Oh come the flock on.
It was without a chief risk officer for almost a year while the chief risk officer of the branch in the UK concentrated on diversity month instead.
 
I was referring to the claim that it happened because it favors liberal constituencies. Or DeSantis' utterly ridiculous claim today they the bank was so focused on diversity that it didn't realize what was happening.

Oh come the flock on.

Of course you weren’t referring to the accusations of Trump loosening DF regulations. I’m sure you’re perfectly fine with that kind of partisanship.
 
Do you believe that caused this?

Please.
It’s pretty hard to ignore the facts that the bank officers have had rather questionable priorities for the last year. In the time of the highest inflation since the early 1980’s which it doesn’t take a bank officer to know has a depressing impact on bond valuations the bank clearly chose to not insure the one officer post specifically designed to navigate these extremely difficult times, the risk officer, was in place and making sure they didn’t wind up in the exact position they did. The additional fact that they clearly instead put priorities on tasks and activities that merely present their virtue signaling stupidity instead of doing their fiduciary duty to their depositors is just bonus material that rightly deserves mocking since if they’d have done their damn jobs first nobody would give a damn about their virtue signaling
 
It’s pretty hard to ignore the facts that the bank officers have had rather questionable priorities for the last year. In the time of the highest inflation since the early 1980’s which it doesn’t take a bank officer to know has a depressing impact on bond valuations the bank clearly chose to not insure the one officer post specifically designed to navigate these extremely difficult times, the risk officer, was in place and making sure they didn’t wind up in the exact position they did. The additional fact that they clearly instead put priorities on tasks and activities that merely present their virtue signaling stupidity instead of doing their fiduciary duty to their depositors is just bonus material that rightly deserves mocking since if they’d have done their damn jobs first nobody would give a damn about their virtue signaling
Sometimes people are just not capable of doing their job. Some banks seem to be a place where the Peter Principle thrives.
 
Sometimes people are just not capable of doing their job. Some banks seem to be a place where the Peter Principle thrives.
It’s fairly clear this bank was ran by incompetent idiots. That’s the fundamental issue that caused this whole situation. The fact that their behavior just armed their political opponents with material to dunk on them and amplify their self inflicted misery is their own damn fault. Nobody is going to pull punches on these fools and frankly they’ve earned that ridicule.
 
It doesn’t matter whether that caused it or not. When you take 1 red cent of taxpayer money, there better be no ******** like that going on.
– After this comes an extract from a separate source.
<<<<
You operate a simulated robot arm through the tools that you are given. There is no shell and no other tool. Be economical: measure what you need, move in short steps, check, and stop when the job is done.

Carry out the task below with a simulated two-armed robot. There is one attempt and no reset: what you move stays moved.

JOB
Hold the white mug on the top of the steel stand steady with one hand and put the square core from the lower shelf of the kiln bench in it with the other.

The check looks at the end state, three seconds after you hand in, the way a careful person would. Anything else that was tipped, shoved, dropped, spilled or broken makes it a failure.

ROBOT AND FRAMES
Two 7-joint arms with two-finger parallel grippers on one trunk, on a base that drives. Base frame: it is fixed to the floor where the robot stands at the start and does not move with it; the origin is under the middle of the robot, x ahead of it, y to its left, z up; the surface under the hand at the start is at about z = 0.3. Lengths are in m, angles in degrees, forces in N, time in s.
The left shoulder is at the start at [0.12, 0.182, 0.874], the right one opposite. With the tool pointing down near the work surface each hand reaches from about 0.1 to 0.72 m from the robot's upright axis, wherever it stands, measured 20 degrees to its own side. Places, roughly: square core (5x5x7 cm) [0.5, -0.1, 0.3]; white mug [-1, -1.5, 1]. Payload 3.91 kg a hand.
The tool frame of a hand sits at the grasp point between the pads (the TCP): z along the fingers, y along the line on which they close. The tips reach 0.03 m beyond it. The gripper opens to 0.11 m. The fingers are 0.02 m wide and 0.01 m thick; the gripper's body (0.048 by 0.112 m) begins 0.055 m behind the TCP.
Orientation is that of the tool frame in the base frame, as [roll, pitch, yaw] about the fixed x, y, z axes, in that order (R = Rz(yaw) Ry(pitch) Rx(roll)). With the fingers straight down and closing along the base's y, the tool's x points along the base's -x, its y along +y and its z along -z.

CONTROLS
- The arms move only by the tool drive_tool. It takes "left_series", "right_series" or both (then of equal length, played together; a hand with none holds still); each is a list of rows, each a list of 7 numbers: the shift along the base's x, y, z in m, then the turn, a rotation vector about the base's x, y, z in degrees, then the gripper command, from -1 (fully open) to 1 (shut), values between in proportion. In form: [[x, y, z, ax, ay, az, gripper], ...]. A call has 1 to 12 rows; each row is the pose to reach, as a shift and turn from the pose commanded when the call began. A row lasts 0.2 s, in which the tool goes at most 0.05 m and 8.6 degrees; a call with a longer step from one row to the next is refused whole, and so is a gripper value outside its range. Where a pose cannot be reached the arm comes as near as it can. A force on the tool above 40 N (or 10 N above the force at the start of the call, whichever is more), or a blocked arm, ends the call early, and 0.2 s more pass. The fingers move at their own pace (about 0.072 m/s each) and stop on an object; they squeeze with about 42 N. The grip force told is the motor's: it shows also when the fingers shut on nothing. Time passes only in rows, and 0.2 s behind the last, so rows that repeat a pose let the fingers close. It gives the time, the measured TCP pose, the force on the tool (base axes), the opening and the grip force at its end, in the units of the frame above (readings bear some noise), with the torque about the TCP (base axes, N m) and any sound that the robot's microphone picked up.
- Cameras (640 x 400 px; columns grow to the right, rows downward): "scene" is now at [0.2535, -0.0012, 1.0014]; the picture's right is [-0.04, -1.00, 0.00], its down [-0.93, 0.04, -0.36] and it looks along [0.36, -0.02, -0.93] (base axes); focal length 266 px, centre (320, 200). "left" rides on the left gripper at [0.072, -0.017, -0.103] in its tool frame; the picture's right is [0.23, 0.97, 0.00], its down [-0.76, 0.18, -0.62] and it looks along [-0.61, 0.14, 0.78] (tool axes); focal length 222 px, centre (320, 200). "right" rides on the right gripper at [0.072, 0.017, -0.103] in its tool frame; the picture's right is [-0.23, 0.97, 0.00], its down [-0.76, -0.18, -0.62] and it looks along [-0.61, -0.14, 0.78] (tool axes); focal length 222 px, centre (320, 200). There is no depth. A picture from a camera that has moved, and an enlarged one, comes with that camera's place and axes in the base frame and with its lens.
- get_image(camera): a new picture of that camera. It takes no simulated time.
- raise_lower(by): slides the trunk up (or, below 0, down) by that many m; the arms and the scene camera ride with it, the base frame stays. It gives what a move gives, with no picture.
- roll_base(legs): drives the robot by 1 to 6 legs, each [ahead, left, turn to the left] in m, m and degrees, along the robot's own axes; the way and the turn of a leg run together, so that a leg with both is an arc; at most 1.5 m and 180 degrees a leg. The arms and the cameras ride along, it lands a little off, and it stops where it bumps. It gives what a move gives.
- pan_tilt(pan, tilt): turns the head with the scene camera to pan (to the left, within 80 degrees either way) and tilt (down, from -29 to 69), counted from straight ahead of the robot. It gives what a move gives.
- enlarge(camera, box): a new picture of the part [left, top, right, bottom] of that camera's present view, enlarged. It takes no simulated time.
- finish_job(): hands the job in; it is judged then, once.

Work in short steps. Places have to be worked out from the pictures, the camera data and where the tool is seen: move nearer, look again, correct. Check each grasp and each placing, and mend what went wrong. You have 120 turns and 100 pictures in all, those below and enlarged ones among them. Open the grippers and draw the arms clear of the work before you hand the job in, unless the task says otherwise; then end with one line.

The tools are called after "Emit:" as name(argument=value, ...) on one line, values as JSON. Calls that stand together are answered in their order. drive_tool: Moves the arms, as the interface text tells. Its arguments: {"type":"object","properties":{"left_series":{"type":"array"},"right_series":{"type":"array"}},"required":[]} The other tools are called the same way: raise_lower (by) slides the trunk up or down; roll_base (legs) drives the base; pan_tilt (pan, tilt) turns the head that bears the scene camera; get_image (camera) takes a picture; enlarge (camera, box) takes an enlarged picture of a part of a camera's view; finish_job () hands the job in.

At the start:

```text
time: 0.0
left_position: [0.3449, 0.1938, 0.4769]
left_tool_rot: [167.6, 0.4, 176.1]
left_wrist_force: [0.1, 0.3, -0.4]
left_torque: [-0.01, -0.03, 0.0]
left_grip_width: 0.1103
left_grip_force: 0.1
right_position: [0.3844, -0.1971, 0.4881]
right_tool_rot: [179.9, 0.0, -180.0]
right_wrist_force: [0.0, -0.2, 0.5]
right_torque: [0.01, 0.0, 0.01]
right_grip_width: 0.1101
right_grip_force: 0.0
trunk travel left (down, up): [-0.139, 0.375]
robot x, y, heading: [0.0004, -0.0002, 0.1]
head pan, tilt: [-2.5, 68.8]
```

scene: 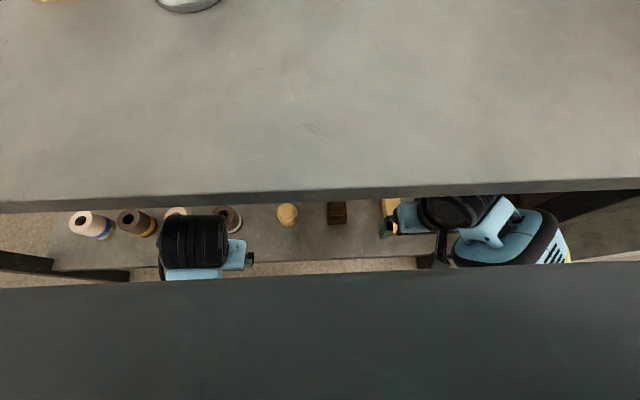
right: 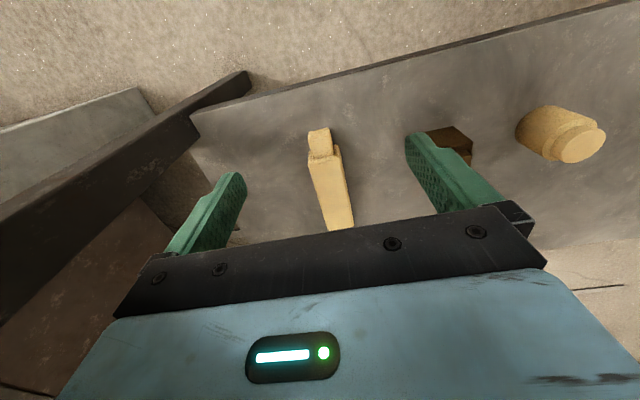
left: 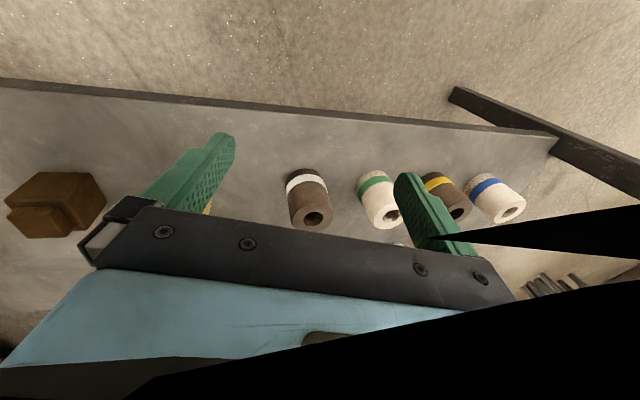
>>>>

I agree the management of that banks risk was a problem. But the top players were selling as the ship went down and the problems with t bills are pretty out there now. Blaming it on being distracted by diversity goals is just idiotic.
 
I agree the management of that banks risk was a problem. But the top players were selling as the ship went down and the problems with t bills are pretty out there now. Blaming it on being distracted by diversity goals is just idiotic.
Nobody is blaming it on diversity goals. Everyone is blaming it on their stupidity and incompetence. They’re merely using the diversity goals to dunk on their idiot asses and they earned that dunk.
 
I agree the management of that banks risk was a problem. But the top players were selling as the ship went down and the problems with t bills are pretty out there now. Blaming it on being distracted by diversity goals is just idiotic.
The top risk management executive for EMEA was neck deep in ESG / DEI / LGBTQIA+ for weeks leading up to the failure.
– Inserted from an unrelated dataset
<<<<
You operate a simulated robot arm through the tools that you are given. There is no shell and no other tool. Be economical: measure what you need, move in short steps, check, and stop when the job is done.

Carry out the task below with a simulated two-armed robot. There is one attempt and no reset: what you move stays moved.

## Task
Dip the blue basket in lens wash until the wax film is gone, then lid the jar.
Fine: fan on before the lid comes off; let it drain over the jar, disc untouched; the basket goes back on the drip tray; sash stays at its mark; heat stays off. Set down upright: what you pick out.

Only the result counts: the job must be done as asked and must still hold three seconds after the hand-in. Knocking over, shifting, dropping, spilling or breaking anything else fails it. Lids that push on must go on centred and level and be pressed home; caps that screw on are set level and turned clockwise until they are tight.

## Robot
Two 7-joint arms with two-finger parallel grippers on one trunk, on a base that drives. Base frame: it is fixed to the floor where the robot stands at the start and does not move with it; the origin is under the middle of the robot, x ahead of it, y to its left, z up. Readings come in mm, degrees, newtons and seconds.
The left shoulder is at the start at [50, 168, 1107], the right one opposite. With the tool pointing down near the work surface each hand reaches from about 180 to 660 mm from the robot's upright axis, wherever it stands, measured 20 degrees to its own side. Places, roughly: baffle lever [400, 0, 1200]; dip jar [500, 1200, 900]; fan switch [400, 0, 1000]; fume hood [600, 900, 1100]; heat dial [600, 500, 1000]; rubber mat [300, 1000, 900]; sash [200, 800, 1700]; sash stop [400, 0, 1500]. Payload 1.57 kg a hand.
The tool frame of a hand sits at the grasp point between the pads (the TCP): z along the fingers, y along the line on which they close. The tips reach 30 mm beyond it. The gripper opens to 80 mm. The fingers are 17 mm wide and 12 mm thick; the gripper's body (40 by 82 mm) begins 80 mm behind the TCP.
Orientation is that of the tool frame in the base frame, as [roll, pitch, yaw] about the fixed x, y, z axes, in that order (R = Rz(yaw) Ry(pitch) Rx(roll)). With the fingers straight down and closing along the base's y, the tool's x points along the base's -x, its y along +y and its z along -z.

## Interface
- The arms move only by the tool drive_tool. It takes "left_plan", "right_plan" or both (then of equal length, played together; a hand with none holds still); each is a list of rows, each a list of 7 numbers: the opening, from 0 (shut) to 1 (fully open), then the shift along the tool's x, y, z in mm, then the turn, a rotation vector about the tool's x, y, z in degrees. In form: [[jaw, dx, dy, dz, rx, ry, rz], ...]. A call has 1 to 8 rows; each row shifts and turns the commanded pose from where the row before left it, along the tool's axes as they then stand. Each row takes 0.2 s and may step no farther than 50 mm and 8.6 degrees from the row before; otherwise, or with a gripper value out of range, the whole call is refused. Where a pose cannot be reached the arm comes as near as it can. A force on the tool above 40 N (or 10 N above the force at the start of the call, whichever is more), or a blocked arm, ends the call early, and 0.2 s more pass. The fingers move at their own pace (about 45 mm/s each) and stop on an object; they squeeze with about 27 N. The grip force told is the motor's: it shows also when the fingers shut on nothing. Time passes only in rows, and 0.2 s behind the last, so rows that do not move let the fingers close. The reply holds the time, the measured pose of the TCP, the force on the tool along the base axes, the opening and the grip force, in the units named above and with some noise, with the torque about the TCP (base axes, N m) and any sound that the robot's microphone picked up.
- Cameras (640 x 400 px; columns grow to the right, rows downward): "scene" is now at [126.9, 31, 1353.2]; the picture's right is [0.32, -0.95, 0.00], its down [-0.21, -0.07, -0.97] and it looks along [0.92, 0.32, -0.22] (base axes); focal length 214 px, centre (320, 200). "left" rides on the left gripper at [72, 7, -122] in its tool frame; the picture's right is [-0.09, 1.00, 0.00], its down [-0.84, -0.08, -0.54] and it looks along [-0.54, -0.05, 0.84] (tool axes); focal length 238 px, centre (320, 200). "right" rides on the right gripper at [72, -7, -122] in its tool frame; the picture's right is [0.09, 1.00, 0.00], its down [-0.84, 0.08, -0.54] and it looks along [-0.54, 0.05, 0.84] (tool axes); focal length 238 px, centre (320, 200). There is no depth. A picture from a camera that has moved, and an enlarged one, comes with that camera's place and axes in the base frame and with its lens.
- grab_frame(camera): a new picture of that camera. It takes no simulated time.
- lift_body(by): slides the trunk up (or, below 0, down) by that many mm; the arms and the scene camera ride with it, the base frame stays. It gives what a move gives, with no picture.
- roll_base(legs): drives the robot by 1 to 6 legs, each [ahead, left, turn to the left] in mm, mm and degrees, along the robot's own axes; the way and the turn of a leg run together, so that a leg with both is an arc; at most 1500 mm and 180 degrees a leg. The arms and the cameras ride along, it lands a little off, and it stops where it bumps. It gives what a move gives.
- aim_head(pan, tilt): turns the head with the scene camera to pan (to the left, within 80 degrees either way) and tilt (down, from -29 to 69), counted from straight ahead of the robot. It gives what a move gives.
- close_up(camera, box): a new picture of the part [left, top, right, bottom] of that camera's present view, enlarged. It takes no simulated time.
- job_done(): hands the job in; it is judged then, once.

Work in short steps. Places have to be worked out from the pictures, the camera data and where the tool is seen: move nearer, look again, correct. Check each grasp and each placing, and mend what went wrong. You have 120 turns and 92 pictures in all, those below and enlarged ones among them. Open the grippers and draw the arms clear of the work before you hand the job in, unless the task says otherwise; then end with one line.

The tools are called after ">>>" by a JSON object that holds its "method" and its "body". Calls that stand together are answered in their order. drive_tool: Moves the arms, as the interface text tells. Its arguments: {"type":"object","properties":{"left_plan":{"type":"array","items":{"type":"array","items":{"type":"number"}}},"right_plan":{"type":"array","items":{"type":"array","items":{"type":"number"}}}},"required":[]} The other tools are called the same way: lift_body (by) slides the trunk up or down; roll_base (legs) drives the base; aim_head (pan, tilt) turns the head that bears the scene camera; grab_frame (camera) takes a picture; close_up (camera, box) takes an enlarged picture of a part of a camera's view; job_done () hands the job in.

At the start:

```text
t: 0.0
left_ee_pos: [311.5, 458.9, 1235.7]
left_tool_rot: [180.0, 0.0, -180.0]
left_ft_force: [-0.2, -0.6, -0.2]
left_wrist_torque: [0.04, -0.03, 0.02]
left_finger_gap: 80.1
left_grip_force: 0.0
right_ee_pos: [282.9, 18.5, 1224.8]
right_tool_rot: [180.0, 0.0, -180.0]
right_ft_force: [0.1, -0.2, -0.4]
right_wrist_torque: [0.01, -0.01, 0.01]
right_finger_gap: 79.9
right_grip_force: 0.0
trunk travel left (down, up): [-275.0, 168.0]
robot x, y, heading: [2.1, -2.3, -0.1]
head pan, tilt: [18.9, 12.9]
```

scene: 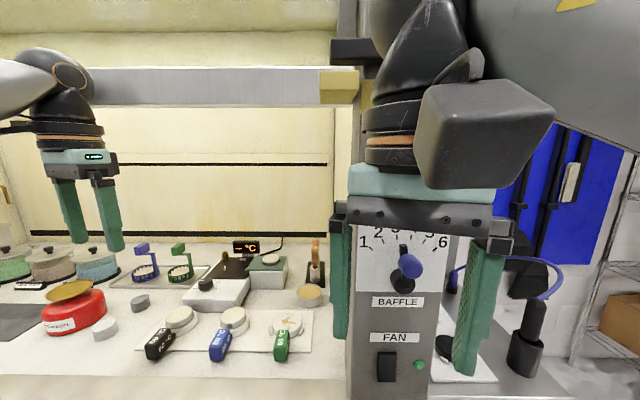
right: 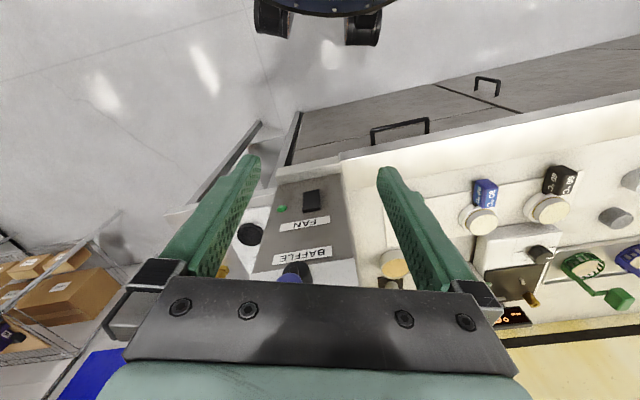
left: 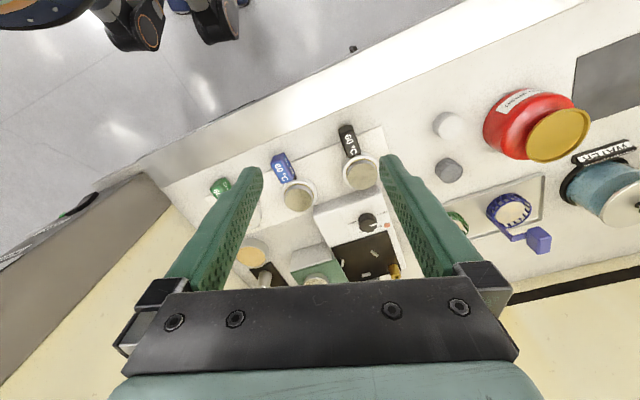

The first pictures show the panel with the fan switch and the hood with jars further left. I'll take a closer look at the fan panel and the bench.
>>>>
They had simply taken their eye off the ball.

It’s fair to ask what their priorities were - seeing as how Risk Management clearly wasn’t a pressing one.
 
Sometimes people are just not capable of doing their job. Some banks seem to be a place where the Peter Principle thrives.
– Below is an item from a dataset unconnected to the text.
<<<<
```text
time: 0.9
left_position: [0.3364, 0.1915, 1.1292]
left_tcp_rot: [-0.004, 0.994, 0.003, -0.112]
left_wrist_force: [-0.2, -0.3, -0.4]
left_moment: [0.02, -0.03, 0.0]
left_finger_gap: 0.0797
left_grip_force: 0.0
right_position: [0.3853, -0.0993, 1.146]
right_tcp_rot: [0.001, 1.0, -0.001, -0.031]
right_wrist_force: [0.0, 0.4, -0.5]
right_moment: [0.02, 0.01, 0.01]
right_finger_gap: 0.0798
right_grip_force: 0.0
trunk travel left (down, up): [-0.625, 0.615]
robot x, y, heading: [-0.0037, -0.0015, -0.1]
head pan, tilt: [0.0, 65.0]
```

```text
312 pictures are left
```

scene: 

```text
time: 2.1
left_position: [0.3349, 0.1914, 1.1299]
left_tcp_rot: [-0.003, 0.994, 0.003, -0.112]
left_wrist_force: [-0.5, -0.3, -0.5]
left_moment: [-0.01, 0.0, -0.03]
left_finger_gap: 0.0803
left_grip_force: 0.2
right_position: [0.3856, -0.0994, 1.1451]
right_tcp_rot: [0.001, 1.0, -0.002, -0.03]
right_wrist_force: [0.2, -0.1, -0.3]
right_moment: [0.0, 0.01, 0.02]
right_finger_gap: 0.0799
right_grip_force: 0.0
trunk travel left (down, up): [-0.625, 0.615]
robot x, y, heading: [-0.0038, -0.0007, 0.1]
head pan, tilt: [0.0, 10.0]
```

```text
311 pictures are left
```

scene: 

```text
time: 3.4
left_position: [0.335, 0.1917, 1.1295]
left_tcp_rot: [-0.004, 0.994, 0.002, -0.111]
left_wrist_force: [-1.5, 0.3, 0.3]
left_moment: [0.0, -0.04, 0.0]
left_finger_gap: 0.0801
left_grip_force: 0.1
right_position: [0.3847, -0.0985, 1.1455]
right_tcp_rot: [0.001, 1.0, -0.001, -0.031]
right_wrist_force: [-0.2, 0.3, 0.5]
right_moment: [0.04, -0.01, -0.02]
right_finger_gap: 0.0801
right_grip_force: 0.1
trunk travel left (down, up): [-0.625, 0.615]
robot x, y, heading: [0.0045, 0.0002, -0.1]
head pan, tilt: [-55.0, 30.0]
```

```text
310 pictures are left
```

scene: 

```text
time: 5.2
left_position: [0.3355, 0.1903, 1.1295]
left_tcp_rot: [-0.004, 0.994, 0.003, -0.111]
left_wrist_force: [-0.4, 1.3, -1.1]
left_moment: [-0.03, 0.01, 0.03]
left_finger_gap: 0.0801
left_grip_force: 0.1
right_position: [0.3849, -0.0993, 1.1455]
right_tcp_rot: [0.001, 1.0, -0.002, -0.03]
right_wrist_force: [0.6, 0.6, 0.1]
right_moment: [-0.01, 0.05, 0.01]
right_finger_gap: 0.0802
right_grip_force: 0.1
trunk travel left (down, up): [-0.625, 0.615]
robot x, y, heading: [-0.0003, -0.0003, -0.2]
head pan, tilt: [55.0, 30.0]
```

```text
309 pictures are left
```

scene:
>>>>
Perfectly fine to start your day at 9 AM. Today we were told that since POTUS took questions and addressed the public at a time when most of us have been up 3-4 hour, that made him a hard worker. I can only assume the same applies to those toiling bank executives.
 
Signature Bank execs starred in cringey Broadway-style musical sketch video

Executives at the doomed Signature Bank produced a Broadway-style musical video to launch the firm in the early 2000s — and its song branded the bank “the stupidest idea I ever heard” and even quipped that it could “diminish and fail.”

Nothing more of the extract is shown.